:: SUPPLIED DATA
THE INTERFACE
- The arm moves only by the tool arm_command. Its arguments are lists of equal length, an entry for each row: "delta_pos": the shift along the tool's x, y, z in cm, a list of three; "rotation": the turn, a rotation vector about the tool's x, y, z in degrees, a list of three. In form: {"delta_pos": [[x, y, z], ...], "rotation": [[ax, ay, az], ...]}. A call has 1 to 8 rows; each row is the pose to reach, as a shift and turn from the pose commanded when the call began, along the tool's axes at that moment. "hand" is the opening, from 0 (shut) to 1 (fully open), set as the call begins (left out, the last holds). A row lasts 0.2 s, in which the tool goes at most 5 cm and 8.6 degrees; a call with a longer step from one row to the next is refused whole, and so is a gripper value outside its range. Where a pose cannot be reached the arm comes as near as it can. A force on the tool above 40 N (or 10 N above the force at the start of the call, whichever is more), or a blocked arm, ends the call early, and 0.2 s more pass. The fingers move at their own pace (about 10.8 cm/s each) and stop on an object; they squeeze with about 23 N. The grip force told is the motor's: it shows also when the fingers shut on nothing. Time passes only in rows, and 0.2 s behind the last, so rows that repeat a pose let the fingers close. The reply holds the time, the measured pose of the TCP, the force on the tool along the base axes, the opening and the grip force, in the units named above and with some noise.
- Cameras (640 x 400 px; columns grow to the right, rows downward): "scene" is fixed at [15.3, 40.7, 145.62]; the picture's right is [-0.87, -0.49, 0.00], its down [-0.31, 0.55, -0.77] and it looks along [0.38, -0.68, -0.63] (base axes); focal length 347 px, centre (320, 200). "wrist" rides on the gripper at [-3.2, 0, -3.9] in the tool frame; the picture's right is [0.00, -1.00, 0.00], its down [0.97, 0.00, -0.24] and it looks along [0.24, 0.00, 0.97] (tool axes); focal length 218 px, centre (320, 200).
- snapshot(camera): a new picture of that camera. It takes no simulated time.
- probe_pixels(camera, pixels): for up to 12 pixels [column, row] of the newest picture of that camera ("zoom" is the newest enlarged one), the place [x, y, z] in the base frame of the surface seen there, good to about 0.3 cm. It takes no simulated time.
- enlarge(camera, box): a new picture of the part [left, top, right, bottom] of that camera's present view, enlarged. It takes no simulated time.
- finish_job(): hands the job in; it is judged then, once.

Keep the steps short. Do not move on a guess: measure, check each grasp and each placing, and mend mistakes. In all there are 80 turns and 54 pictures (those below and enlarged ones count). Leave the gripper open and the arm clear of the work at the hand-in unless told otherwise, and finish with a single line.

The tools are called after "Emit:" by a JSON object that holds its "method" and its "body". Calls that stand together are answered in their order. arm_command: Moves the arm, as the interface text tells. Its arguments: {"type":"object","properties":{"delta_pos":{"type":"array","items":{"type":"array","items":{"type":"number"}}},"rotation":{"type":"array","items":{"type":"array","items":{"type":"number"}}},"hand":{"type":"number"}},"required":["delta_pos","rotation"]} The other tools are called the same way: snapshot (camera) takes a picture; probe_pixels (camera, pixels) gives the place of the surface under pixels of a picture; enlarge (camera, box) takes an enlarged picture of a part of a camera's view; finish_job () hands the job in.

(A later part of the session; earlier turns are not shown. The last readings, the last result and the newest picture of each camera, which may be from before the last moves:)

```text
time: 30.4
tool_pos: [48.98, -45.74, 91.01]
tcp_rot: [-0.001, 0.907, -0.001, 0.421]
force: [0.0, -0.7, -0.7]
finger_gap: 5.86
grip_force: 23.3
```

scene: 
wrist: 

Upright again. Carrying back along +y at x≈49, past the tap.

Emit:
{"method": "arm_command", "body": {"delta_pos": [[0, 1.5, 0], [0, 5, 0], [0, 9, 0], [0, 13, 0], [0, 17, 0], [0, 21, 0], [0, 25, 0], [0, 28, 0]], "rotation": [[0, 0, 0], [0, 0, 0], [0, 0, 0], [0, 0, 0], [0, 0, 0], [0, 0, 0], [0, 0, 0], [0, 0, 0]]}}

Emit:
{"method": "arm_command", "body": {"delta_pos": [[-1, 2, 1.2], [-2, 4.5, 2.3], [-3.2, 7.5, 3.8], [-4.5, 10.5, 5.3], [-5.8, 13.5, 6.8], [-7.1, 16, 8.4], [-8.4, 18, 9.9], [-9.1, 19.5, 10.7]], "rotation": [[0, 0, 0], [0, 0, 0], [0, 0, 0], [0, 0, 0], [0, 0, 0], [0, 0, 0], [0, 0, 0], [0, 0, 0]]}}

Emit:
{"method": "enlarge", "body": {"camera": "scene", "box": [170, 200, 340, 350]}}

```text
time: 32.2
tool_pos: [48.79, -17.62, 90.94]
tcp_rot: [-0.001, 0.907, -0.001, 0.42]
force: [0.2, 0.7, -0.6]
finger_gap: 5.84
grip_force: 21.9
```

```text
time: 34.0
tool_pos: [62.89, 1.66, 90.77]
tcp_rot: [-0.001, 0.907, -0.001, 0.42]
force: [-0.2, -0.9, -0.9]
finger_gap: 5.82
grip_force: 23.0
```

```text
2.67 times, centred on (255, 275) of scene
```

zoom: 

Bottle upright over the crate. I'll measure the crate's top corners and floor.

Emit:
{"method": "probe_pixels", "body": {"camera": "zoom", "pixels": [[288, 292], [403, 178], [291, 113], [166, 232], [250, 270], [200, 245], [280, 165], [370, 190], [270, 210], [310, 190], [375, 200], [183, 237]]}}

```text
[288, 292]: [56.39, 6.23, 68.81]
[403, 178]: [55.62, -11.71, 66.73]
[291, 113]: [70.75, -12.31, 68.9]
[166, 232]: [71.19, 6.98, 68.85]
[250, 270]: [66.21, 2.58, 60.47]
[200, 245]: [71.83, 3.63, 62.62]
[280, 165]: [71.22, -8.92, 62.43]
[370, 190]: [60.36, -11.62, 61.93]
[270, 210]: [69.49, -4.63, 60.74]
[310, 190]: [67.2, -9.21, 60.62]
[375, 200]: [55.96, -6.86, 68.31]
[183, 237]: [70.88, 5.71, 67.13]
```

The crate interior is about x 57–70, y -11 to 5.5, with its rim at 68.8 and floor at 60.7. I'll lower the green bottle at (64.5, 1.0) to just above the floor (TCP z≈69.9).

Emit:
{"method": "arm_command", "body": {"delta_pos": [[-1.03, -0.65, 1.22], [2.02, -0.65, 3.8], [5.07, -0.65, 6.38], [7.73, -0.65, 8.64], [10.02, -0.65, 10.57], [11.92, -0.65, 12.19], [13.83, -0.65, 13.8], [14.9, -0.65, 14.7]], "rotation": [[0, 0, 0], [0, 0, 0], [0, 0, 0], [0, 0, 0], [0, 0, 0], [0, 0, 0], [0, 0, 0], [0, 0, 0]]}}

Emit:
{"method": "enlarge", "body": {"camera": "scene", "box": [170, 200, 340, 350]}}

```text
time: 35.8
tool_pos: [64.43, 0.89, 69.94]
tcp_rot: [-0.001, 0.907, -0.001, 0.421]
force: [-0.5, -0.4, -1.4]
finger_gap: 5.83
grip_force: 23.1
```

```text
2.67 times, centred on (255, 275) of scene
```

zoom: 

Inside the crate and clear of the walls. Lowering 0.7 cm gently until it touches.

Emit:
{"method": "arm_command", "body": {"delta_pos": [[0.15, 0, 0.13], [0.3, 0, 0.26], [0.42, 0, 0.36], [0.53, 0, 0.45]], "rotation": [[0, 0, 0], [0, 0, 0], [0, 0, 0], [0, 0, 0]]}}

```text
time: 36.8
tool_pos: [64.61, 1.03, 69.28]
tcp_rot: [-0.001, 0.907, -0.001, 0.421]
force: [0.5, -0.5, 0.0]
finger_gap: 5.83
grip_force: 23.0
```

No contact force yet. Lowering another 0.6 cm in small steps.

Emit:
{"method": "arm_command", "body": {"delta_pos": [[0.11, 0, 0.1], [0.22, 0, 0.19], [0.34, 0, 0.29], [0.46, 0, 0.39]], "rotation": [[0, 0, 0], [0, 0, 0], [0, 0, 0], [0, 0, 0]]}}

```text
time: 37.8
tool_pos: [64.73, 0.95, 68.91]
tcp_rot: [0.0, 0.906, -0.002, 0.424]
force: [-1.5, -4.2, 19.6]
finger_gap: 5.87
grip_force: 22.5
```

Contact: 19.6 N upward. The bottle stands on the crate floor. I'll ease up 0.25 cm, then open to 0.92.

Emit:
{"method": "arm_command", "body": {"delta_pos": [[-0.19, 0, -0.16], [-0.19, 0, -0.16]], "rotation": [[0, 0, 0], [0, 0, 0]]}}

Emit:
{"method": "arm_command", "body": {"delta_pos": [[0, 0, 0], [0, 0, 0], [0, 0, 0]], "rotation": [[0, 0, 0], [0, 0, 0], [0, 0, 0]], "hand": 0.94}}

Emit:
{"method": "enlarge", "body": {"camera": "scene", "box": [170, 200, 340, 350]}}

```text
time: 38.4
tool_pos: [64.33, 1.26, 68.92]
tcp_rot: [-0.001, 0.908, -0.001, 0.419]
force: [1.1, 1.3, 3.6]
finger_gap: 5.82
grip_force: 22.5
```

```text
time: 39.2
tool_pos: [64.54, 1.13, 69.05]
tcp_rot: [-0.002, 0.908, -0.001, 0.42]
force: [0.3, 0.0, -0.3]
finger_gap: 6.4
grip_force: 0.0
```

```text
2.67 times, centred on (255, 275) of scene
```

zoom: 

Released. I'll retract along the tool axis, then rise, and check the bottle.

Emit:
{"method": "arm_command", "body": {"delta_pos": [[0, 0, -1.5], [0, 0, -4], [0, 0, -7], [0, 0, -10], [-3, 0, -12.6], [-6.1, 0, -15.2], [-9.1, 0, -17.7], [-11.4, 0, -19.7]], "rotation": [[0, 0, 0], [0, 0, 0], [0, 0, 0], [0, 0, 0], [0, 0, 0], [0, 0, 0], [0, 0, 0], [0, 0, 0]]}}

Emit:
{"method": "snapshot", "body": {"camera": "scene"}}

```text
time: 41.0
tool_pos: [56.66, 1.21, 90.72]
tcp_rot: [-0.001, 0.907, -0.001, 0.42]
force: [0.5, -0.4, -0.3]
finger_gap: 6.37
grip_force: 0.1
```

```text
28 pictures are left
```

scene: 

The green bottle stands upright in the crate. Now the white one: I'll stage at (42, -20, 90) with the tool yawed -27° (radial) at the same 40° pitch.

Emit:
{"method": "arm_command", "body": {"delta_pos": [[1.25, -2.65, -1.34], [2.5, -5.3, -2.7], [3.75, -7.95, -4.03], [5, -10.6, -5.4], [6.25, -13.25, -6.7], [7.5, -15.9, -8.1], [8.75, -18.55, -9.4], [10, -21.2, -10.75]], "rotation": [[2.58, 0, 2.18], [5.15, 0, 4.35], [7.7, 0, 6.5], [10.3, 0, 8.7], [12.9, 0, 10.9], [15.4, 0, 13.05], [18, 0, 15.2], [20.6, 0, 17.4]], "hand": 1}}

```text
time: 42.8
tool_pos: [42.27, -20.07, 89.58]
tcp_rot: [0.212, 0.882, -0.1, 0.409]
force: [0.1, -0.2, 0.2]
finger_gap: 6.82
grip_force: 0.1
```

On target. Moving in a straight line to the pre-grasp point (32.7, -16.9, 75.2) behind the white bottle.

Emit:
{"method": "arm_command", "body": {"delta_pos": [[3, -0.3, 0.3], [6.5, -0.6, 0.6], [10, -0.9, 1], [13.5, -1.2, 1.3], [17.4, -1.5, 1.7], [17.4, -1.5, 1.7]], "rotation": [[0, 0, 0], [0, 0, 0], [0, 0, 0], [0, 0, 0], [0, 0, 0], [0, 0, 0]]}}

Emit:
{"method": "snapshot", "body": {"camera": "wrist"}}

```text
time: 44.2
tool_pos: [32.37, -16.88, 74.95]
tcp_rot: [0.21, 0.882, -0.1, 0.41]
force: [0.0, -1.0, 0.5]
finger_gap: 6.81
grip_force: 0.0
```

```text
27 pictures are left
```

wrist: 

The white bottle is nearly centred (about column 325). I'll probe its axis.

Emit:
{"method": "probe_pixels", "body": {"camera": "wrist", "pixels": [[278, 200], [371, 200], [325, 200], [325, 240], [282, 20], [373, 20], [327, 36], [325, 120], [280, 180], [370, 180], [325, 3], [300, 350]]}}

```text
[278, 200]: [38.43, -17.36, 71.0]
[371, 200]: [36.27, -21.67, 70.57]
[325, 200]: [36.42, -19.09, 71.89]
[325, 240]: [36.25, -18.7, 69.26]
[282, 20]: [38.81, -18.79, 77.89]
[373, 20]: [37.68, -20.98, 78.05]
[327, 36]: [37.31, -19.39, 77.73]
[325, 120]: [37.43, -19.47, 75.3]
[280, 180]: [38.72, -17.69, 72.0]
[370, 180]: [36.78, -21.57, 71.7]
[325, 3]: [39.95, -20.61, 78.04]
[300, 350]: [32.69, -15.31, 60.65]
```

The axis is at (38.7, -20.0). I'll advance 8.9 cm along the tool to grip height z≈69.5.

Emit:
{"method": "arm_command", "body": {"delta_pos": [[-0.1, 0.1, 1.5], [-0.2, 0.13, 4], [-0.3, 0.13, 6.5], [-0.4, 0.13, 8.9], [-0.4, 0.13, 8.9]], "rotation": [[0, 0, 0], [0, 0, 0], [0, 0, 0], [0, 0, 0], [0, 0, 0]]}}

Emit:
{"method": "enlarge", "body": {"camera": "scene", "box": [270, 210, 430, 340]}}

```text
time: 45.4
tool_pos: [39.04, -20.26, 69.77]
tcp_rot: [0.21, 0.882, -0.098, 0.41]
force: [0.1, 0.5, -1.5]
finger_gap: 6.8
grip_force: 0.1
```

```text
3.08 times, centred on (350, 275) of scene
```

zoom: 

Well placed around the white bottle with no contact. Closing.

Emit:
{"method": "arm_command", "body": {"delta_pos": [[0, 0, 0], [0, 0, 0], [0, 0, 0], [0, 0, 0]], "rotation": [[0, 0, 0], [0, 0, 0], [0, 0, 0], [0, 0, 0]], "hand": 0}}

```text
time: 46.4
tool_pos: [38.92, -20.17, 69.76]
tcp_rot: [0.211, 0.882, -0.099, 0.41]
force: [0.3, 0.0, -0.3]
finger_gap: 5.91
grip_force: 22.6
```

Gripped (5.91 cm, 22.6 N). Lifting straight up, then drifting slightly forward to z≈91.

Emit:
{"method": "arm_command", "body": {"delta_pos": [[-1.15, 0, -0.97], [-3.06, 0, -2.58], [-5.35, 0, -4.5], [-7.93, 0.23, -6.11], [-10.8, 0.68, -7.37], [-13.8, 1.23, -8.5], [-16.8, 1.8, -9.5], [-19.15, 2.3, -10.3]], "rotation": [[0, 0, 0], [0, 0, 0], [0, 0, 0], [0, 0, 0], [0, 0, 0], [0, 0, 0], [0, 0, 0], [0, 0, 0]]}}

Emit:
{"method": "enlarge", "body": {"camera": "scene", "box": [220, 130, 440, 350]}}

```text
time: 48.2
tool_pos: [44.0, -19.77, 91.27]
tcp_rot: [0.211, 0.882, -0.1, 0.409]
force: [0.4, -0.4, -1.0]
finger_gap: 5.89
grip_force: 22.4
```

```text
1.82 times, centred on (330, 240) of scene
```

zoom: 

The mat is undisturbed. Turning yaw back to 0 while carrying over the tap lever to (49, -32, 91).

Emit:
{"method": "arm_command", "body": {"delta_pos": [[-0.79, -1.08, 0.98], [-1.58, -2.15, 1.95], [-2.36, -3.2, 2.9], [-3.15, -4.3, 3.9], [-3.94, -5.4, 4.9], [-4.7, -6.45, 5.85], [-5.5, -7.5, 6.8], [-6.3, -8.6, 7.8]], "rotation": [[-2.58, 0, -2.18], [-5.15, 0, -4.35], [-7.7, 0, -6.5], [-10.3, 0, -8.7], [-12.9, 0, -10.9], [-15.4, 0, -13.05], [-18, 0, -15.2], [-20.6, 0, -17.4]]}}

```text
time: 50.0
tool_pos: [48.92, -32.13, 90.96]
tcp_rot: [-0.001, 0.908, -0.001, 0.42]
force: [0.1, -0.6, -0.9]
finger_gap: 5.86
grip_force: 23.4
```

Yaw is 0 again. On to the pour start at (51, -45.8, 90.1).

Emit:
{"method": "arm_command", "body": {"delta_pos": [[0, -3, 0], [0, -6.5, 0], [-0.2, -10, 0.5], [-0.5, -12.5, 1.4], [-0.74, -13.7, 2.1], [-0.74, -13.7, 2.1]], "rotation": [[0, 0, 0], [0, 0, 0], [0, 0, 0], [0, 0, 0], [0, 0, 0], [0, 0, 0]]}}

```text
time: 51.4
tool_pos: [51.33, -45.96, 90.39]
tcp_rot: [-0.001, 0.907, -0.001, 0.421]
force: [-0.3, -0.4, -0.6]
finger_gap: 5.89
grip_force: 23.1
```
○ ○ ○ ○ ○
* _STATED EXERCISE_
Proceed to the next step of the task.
::::
Extract verbatim only those lines that run from the line with "- Cameras (640" to the line with "- enlarge(camera, box): a", inclusive.

* _RESPONSE FOR THIS EXERCISE_
- Cameras (640 x 400 px; columns grow to the right, rows downward): "scene" is fixed at [15.3, 40.7, 145.62]; the picture's right is [-0.87, -0.49, 0.00], its down [-0.31, 0.55, -0.77] and it looks along [0.38, -0.68, -0.63] (base axes); focal length 347 px, centre (320, 200). "wrist" rides on the gripper at [-3.2, 0, -3.9] in the tool frame; the picture's right is [0.00, -1.00, 0.00], its down [0.97, 0.00, -0.24] and it looks along [0.24, 0.00, 0.97] (tool axes); focal length 218 px, centre (320, 200).
- snapshot(camera): a new picture of that camera. It takes no simulated time.
- probe_pixels(camera, pixels): for up to 12 pixels [column, row] of the newest picture of that camera ("zoom" is the newest enlarged one), the place [x, y, z] in the base frame of the surface seen there, good to about 0.3 cm. It takes no simulated time.
- enlarge(camera, box): a new picture of the part [left, top, right, bottom] of that camera's present view, enlarged. It takes no simulated time.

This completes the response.